____ Text provided
The Atlantis Encyclopedia

(Nandana) #1

G: Gadeiros to Gwyddno 125


Gorgons


In Greek myth, a trio of sisters: Euryale, the “Far-Flung,” or “Far Away”;
Stheino, “Strength”; and, most famous of all, Medusa, “Queen,” or possibly “Sea
Queen.” Their names imply that they were not always the monsters of classical
times, but originally titles of the triadic lunar goddess. Orphic mystics in fact
referred to the moon as “Gorgon Head.” The Gorgons’ unfortunate transformation
came about with the destruction of their Atlantean homeland.
To save Andromeda from being sacrificed for Poseidon, Perseus decapitates
Medusa’s head—writhing with snakes instead of hairs—for use as a weapon that
will turn his opponents to stone. Barbara Walker writes that this aspect of Medusa’s
power was perverted from its original function “to enforce taboos on secret
Mysteries of the Goddess, guarded by stone pillars formerly erected in honor of
her deceased lovers.” Its lethal potential may have been changed to reflect the
traumatic effects of the Atlantean cataclysm. Medusa’s parentage was Atlantean;
she was the offspring of Phorcys, “the Old Man of the Sea,” and Ceto, daughter of
Oceanus.
________
• Requirement 1
Extract from the text provided the words running from "G: Gadeiros to" to "their Atlantean homeland.".
• Requirement 2
Please continue the text provided.
____ Information provided
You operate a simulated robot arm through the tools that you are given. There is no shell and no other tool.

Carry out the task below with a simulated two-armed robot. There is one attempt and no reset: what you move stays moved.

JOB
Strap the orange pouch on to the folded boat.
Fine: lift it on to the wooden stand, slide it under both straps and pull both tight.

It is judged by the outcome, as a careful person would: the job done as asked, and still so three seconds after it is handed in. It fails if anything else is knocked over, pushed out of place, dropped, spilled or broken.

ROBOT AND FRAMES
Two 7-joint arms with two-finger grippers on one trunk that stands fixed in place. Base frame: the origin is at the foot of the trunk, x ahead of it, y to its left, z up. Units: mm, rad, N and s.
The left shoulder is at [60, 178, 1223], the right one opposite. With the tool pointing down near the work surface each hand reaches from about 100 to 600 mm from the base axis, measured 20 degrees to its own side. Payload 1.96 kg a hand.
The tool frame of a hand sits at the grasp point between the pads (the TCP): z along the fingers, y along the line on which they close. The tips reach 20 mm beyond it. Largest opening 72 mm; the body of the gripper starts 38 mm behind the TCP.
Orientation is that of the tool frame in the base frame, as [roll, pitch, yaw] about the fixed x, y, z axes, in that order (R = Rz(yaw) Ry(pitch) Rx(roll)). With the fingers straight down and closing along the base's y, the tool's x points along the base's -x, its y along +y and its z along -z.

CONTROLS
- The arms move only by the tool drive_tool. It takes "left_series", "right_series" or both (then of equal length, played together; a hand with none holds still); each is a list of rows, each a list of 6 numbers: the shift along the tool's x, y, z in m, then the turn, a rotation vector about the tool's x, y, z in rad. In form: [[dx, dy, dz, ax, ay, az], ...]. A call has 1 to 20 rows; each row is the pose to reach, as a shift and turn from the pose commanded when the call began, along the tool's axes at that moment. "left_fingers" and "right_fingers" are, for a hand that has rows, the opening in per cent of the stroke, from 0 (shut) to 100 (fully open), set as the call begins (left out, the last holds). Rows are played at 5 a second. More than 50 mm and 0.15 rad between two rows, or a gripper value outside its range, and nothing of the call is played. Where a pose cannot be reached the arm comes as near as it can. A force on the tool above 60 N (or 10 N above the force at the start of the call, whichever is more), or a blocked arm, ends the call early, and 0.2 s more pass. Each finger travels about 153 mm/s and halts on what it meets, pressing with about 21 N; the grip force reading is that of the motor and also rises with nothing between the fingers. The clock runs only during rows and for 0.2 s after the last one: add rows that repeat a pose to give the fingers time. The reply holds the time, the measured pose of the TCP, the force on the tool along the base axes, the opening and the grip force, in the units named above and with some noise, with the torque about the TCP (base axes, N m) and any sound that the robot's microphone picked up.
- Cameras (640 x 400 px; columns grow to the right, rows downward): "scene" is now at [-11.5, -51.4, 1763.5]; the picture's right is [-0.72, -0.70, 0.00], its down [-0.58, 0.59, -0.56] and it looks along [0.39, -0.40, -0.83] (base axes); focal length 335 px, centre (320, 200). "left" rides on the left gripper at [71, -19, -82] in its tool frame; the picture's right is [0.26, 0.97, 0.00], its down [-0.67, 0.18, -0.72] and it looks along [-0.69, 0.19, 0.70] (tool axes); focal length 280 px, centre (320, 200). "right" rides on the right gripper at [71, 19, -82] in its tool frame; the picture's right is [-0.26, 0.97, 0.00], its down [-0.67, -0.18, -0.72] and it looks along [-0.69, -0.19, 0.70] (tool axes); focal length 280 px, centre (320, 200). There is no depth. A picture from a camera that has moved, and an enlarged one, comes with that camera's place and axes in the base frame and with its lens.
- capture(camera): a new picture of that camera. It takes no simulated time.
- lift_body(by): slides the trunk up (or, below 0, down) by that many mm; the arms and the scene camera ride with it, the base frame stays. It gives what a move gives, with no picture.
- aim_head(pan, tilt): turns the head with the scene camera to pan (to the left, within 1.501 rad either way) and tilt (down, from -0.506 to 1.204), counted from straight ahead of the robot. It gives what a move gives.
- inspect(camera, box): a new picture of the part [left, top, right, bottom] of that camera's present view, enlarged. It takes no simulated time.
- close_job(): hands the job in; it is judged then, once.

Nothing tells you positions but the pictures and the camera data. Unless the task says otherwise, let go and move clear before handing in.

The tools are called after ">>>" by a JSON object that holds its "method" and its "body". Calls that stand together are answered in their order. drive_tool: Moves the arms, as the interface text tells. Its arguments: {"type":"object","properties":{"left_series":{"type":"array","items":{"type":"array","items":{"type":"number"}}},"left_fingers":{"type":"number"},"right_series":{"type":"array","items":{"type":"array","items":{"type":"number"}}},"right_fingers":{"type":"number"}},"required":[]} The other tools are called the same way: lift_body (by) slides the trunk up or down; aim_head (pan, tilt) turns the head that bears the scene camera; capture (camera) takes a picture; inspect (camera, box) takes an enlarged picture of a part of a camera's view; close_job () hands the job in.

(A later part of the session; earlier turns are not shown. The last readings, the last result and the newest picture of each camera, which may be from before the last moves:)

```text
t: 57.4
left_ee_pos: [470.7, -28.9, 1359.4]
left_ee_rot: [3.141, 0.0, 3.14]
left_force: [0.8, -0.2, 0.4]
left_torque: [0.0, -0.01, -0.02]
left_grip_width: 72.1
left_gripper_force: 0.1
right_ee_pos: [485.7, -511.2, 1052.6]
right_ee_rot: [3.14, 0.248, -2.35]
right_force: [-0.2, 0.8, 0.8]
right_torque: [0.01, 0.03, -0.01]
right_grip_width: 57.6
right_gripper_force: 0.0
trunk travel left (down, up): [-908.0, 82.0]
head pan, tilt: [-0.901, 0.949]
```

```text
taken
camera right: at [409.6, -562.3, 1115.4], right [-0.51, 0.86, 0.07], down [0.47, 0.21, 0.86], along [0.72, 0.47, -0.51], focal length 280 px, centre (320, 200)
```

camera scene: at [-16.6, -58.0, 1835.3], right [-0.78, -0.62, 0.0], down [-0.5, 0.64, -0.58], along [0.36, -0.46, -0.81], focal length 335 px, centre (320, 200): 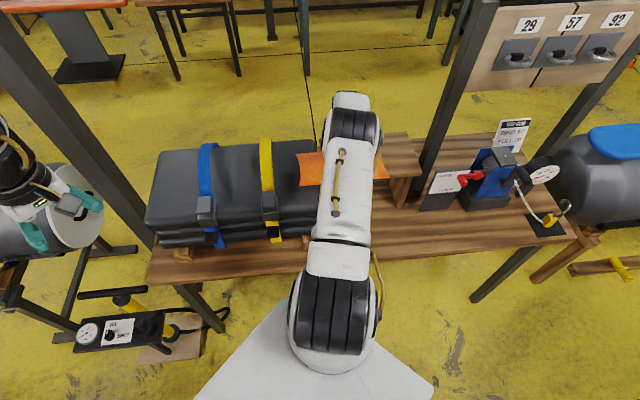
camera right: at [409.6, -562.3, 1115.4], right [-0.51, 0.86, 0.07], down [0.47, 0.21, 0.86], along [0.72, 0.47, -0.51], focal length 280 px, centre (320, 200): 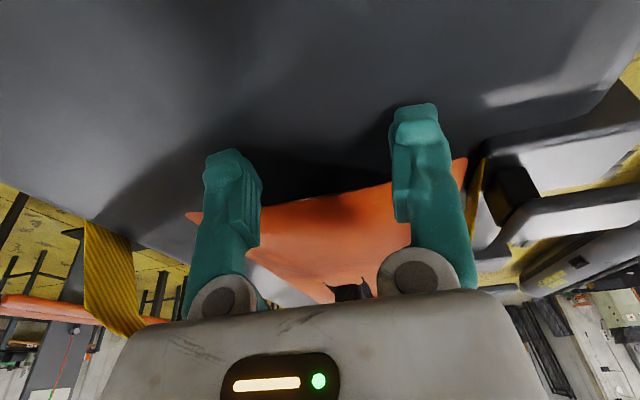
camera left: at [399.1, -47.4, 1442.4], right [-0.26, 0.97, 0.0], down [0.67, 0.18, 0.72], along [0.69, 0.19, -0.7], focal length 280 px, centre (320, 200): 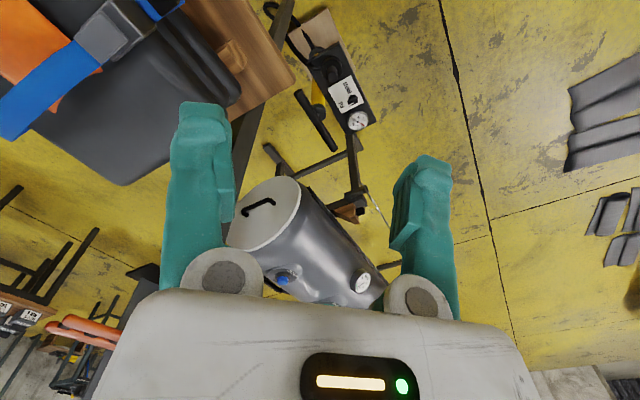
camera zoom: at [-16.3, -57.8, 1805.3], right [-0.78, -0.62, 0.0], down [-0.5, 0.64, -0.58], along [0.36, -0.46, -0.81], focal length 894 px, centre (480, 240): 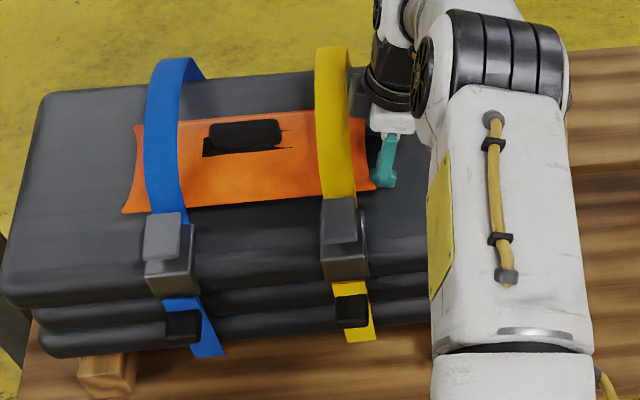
________
____ Information provided
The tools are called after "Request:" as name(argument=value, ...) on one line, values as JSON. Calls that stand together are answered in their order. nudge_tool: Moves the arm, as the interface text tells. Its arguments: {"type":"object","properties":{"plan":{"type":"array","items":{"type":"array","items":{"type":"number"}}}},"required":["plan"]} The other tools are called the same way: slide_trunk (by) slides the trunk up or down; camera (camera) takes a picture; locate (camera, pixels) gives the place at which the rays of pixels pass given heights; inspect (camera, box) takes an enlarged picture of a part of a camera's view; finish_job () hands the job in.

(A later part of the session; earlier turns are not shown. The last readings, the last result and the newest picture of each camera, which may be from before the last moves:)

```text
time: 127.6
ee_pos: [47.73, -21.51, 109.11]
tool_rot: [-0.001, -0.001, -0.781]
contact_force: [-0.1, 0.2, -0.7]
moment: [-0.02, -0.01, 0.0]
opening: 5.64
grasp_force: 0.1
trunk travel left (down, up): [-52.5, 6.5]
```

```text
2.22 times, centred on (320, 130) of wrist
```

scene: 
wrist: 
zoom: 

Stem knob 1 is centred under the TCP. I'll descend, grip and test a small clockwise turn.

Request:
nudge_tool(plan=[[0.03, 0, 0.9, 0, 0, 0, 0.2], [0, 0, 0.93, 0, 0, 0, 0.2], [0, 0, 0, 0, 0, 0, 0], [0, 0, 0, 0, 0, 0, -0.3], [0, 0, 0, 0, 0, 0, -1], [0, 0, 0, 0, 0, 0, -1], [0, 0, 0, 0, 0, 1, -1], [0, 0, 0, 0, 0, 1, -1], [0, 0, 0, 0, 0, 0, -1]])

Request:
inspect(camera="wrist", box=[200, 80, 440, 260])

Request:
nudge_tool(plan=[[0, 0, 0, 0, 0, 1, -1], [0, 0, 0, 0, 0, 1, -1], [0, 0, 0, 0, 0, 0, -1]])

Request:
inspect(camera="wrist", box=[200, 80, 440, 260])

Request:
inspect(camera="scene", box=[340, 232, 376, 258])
________
• Exercise answer 1
G: Gadeiros to Gwyddno 125


Gorgons


In Greek myth, a trio of sisters: Euryale, the “Far-Flung,” or “Far Away”;
Stheino, “Strength”; and, most famous of all, Medusa, “Queen,” or possibly “Sea
Queen.” Their names imply that they were not always the monsters of classical
times, but originally titles of the triadic lunar goddess. Orphic mystics in fact
referred to the moon as “Gorgon Head.” The Gorgons’ unfortunate transformation
came about with the destruction of their Atlantean homeland.

• Exercise answer 2
Gorgons were characteristically portrayed in Greek art as monstrous women
with exposed teeth, fangs, and tongue. Precisely the same figures appear at two
widely separated pre-Columbian American sites connected by common themes
to Atlantis: (1) at Colombia’s San Agustin, where the Atlantean kingdom of
Musaeus was located and the Muysica Indians preserved the story of a great flood,
and (2) at Peru’s Chavin de Huantar, a pre-Inca city built just when Atlantis was
destroyed, in 1198 B.C.
Even in Late Classical Times, the Canary Islands were known collectively as
“Gorgonia” by Greek and Roman geographers. The Gorgons were identified with
these Islands by the Iberian geographer, Pomponius Mela, who lived at Tingentera,
near the Pillars of Heracles, today’s Strait of Gibraltar, in 40 A.D. The Canary
Islands’ association with Gorgons finds additional historical foundation in the
names its original inhabitants, the Guanches, gave to different areas of their main
island, Tenerife—Gorgo and Gorgano. In the Posthomerica (Book X, 197), the
Atlantic provence of the Gorgons is explicit: “Gilded Perseus was killing fierce
Medusa, where the bathing place of the stars are, the ends of the Earth, and the
sources of deep flowing Oceanus, in the West, where night meets the timeless,
setting sun.”
Aethiopia, where Atlas was transformed into a mountain, was identified in
early classical times, not with Abyssinia, but North Africa’s Atlantic coast. The
Gorgons, “Daughters of Night,” were said to live in the western extremes of
Oceanus, a theme underscored first by Medusa’s marriage to Poseidon, and again
through her son, the monarch of Erytheia, the Atlantean kingdom of Gadeiros
(Cadiz) in Atlantic Spain. The Gorgons’ location in the Far West was reaffirmed
by Ovid, and placed specifically in the Atlantean realm by Hesiod, who wrote that
they “dwell beyond the glorious ocean, where are the clear-voiced Hesperides.”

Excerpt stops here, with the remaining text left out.